**PROBLEM REQUIREMENTS**
All lines in which the word "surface" occurs are to be extracted.

───

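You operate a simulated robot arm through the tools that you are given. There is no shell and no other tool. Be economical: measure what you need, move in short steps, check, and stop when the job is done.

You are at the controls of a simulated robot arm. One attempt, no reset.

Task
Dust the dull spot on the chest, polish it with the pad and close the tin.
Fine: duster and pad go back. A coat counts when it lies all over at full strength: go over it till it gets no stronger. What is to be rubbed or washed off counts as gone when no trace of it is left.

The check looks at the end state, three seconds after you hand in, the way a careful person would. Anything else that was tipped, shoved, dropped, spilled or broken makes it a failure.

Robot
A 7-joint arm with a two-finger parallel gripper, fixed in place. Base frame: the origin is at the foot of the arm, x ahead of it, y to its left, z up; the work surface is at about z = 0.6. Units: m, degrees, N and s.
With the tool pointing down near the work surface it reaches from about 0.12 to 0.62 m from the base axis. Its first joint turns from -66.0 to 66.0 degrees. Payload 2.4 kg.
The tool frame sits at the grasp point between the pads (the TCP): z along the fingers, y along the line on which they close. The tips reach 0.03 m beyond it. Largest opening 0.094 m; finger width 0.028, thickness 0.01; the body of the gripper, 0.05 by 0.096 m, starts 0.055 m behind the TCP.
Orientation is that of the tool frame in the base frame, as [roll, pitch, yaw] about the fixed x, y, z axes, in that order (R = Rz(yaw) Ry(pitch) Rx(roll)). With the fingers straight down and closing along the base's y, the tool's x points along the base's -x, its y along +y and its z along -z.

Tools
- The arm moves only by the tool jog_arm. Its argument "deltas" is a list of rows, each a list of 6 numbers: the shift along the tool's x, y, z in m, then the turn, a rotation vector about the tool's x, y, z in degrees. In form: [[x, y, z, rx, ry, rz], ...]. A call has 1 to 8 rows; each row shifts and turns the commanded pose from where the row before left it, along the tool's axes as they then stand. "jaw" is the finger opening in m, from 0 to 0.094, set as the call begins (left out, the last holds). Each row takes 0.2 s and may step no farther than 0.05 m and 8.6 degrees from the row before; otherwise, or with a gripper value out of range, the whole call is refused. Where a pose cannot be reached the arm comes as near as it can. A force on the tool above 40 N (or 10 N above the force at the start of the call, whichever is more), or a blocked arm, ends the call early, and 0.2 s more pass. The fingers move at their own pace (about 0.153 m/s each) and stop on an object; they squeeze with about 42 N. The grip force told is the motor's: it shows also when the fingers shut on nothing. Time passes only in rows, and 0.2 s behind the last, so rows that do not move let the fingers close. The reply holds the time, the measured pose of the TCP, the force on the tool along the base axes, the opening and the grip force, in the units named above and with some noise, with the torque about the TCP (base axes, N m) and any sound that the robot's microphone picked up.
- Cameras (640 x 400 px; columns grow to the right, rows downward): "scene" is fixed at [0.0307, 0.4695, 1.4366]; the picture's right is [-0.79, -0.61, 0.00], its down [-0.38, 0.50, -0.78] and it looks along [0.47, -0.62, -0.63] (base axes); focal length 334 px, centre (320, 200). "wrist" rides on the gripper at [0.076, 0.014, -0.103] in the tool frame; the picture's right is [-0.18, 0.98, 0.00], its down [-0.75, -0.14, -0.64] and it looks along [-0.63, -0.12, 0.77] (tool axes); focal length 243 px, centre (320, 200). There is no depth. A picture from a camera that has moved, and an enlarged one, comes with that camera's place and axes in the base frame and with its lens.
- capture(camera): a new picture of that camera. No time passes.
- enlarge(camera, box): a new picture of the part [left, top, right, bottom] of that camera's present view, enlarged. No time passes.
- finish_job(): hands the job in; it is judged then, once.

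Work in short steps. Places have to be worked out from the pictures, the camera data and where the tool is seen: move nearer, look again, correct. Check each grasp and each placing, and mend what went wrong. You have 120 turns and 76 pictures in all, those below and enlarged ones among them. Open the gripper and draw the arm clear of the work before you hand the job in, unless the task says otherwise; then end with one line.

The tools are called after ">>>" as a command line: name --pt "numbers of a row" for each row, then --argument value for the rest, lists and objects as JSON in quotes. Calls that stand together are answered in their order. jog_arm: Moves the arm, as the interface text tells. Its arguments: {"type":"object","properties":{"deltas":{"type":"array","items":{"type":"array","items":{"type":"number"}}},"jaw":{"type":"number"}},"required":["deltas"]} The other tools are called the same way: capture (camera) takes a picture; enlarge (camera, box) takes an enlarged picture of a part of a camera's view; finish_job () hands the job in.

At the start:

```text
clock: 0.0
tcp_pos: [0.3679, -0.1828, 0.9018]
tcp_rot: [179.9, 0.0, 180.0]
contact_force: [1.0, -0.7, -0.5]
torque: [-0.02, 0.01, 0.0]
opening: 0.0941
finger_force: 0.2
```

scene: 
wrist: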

───

**THE COMPLETED TASK**
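A 7-joint arm with a two-finger parallel gripper, fixed in place. Base frame: the origin is at the foot of the arm, x ahead of it, y to its left, z up; the work surface is at about z = 0.6. Units: m, degrees, N and s.
With the tool pointing down near the work surface it reaches from about 0.12 to 0.62 m from the base axis. Its first joint turns from -66.0 to 66.0 degrees. Payload 2.4 kg.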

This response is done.